The need to have alternatives in mind will get more pressing, because the arguments over the speed of deficit reduction will be overtaken by events. I think the Coalition were very wrong to pin their colours to the mast in the way that they have: but they’ve now made it critical to their political, and quite possibly market, credibility. That means that, unless the economy really does go into reverse as a result (in which case all bets are off) or the Government falls (which would have its own problems in terms of market panic and thus the required speed of the tightening), we’re stuck with this pace. By 2013, if the economy hasn’t gone into a double-dip recession (even if growth is sluggish), ‘don’t do this so fast’ may very well seem like yesterday’s news.

So there needs to be a better sense of what Labour would do, not just when it would(n’t) do it. But that also needs to be informed by a clear sense of why Labour wants to do it in a given way. When Alan Johnson talked about shifting the balance of tightening towards taxes enough to roughly halve the size of cuts to capital expenditure, we had a hint. The consistent focus on ‘who pays’ is another. These need to be more explicit. If Labour’s attack is consistently based on ‘what will a particular cut do to our ability to grow the economy?’ and ‘will this cut mean that the poorest are hit hardest?’, then you have the beginnings of a consistent approach to the deficit.

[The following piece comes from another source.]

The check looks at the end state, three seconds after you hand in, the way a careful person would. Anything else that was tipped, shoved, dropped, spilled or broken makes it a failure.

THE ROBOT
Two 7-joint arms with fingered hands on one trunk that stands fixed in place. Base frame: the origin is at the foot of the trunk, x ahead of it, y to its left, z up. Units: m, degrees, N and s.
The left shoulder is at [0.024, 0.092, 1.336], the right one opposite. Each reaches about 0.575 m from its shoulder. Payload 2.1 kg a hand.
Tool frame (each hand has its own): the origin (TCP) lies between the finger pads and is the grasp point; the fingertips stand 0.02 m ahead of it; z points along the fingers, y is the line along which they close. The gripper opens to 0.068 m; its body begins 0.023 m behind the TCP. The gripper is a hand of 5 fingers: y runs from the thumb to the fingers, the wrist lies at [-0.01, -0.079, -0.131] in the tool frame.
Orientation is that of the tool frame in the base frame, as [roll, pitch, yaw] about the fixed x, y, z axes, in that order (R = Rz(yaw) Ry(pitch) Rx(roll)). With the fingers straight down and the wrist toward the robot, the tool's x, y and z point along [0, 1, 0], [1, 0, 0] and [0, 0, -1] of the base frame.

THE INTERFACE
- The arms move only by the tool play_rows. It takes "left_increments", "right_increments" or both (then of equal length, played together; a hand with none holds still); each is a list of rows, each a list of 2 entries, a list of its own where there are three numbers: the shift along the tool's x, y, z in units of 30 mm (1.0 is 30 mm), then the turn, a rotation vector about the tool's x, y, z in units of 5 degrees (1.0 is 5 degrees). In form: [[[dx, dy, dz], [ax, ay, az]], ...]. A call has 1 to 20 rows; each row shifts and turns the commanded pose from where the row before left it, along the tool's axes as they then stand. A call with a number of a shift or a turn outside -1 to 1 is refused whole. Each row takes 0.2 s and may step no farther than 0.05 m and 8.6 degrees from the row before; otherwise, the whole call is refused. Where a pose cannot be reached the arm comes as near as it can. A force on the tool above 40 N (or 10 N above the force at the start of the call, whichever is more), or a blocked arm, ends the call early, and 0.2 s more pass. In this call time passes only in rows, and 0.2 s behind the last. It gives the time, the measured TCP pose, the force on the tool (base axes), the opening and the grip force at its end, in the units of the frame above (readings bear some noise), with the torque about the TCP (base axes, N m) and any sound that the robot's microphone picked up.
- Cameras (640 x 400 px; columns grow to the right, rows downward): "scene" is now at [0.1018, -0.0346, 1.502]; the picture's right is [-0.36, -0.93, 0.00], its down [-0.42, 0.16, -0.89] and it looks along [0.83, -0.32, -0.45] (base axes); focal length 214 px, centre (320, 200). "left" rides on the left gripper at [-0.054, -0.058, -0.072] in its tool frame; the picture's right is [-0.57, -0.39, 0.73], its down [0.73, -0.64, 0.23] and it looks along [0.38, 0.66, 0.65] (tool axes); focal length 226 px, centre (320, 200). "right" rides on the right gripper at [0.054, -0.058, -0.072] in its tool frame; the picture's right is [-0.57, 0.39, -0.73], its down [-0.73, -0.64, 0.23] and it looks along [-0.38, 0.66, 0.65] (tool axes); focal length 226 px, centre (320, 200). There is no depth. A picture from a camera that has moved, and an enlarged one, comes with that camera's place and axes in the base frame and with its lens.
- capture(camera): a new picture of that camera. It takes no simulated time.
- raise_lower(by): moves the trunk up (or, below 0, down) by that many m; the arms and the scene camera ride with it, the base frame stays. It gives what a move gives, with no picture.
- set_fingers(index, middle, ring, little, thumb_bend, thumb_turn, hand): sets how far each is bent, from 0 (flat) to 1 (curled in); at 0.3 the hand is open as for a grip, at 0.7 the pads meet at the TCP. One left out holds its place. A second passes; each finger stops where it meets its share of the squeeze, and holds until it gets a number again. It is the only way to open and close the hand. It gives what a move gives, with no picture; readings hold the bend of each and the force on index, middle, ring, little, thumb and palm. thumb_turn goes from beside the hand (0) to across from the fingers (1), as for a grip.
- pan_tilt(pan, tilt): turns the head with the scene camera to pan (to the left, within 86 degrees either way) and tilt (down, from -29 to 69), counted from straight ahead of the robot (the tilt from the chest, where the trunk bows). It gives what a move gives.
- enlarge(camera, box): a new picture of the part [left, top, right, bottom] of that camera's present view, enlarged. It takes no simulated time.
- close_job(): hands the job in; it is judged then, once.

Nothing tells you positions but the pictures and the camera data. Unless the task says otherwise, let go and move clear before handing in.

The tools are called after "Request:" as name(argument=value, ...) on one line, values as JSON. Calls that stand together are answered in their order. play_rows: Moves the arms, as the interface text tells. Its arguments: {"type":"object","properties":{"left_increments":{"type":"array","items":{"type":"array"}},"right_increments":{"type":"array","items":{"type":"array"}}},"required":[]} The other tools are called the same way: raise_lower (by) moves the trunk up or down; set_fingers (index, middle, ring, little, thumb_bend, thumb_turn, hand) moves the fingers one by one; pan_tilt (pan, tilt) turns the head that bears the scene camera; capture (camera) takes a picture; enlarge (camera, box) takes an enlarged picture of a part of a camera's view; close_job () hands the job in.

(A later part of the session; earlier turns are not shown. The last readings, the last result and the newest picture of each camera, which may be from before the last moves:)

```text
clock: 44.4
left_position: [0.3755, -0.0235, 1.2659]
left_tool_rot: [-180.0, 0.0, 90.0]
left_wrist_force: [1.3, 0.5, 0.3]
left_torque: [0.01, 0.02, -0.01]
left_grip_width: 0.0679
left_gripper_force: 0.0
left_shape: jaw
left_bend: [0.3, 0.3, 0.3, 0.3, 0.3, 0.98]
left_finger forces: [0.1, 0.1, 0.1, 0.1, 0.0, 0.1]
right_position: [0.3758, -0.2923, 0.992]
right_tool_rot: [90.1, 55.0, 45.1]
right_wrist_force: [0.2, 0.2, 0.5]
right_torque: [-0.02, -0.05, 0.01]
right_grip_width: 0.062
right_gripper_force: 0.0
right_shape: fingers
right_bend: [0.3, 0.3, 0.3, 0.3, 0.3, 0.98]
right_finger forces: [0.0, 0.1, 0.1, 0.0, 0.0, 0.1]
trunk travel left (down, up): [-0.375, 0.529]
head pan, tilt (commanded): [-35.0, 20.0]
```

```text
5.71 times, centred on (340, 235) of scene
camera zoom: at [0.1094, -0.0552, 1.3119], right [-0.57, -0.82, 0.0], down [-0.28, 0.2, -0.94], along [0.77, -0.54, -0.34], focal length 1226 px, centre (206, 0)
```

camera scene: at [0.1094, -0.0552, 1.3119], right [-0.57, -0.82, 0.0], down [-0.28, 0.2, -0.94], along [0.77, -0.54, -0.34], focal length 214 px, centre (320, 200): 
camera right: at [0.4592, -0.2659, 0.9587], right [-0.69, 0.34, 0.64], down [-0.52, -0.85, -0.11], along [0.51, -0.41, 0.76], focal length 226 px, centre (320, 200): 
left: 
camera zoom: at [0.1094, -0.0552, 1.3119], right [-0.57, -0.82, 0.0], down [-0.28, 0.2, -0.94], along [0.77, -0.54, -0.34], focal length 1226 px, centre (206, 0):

Of course, there is an obvious next question: what sort of tax rises could you go for to cut the deficit, if you’re going to argue that taxes should take more of the load?  Again, Labour doesn’t have to have a fully worked-out Shadow Budget; but it needs to understand the magnitude of the shift it might end up arguing for.  More on that in another post …

* According to the Emergency Budget, £83 billion of spending cuts and £29 billion of tax rises. The Spending Review set more money aside for capital investment, reducing the scale of cuts to £81 billion. A 50/50 split would amount to £55 billion in net tax rises and £55 billion in cuts – an extra £26 billion of taxes on top of the planned £29 billion.